Objective: Extract all lines that hold the string "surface".

=-=-=-=-=

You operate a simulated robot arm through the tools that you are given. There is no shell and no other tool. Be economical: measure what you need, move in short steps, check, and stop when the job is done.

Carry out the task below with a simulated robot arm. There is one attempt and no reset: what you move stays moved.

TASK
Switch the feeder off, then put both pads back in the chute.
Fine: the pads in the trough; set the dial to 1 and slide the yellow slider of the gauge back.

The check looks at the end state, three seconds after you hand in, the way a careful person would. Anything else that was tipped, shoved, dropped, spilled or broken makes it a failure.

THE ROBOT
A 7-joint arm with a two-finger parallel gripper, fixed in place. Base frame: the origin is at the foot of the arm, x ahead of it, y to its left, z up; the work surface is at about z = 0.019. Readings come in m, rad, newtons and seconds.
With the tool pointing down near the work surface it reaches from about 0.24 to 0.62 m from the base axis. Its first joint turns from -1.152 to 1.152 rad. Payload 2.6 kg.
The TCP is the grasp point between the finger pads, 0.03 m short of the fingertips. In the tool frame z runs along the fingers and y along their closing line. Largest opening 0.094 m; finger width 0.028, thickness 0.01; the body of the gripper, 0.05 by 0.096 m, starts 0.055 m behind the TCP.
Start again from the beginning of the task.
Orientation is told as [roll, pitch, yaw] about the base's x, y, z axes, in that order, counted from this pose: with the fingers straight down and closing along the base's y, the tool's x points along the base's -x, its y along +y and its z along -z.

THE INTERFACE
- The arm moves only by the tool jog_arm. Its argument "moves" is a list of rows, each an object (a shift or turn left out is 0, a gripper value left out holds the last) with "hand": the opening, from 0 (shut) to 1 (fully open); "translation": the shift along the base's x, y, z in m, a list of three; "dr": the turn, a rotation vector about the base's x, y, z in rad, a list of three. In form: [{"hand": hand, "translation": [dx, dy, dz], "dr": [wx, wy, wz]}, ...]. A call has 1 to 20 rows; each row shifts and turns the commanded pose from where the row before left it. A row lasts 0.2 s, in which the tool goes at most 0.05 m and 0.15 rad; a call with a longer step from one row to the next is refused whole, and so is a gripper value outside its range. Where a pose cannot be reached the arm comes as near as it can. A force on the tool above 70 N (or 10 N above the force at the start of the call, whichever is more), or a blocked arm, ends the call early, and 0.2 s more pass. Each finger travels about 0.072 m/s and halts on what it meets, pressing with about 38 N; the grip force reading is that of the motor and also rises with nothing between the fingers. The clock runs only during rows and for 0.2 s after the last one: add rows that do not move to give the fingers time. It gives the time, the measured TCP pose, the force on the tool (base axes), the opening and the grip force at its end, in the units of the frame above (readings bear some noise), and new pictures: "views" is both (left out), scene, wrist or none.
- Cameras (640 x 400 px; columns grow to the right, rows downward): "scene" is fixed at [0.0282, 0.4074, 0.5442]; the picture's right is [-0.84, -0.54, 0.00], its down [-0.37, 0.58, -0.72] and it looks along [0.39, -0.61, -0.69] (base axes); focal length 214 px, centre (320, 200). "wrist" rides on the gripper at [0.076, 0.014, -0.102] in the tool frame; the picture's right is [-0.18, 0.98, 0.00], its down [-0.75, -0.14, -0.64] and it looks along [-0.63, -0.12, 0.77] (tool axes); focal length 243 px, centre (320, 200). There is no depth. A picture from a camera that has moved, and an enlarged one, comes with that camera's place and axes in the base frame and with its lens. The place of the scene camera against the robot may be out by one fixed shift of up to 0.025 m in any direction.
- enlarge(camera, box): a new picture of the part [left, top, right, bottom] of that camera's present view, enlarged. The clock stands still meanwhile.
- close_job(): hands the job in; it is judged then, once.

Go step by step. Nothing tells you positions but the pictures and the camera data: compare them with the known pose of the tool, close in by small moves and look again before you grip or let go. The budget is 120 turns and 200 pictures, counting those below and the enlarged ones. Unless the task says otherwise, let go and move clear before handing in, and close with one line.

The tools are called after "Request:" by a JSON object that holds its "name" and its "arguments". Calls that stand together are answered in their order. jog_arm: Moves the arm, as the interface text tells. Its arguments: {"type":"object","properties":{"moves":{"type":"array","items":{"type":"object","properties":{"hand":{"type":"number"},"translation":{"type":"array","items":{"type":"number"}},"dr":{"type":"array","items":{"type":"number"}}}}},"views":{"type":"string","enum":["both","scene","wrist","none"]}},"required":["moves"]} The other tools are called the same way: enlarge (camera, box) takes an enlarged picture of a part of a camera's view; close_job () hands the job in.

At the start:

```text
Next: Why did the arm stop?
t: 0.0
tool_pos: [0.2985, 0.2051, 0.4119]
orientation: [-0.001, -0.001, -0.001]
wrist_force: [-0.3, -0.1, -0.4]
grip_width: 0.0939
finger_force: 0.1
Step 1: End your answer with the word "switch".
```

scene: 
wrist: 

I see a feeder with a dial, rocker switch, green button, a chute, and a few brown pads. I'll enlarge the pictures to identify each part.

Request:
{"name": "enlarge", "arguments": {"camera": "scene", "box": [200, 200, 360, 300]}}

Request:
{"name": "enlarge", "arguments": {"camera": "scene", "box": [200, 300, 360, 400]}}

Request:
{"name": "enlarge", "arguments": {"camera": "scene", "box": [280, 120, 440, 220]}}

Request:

=-=-=-=-=

Solution below:
A 7-joint arm with a two-finger parallel gripper, fixed in place. Base frame: the origin is at the foot of the arm, x ahead of it, y to its left, z up; the work surface is at about z = 0.019. Readings come in m, rad, newtons and seconds.
With the tool pointing down near the work surface it reaches from about 0.24 to 0.62 m from the base axis. Its first joint turns from -1.152 to 1.152 rad. Payload 2.6 kg.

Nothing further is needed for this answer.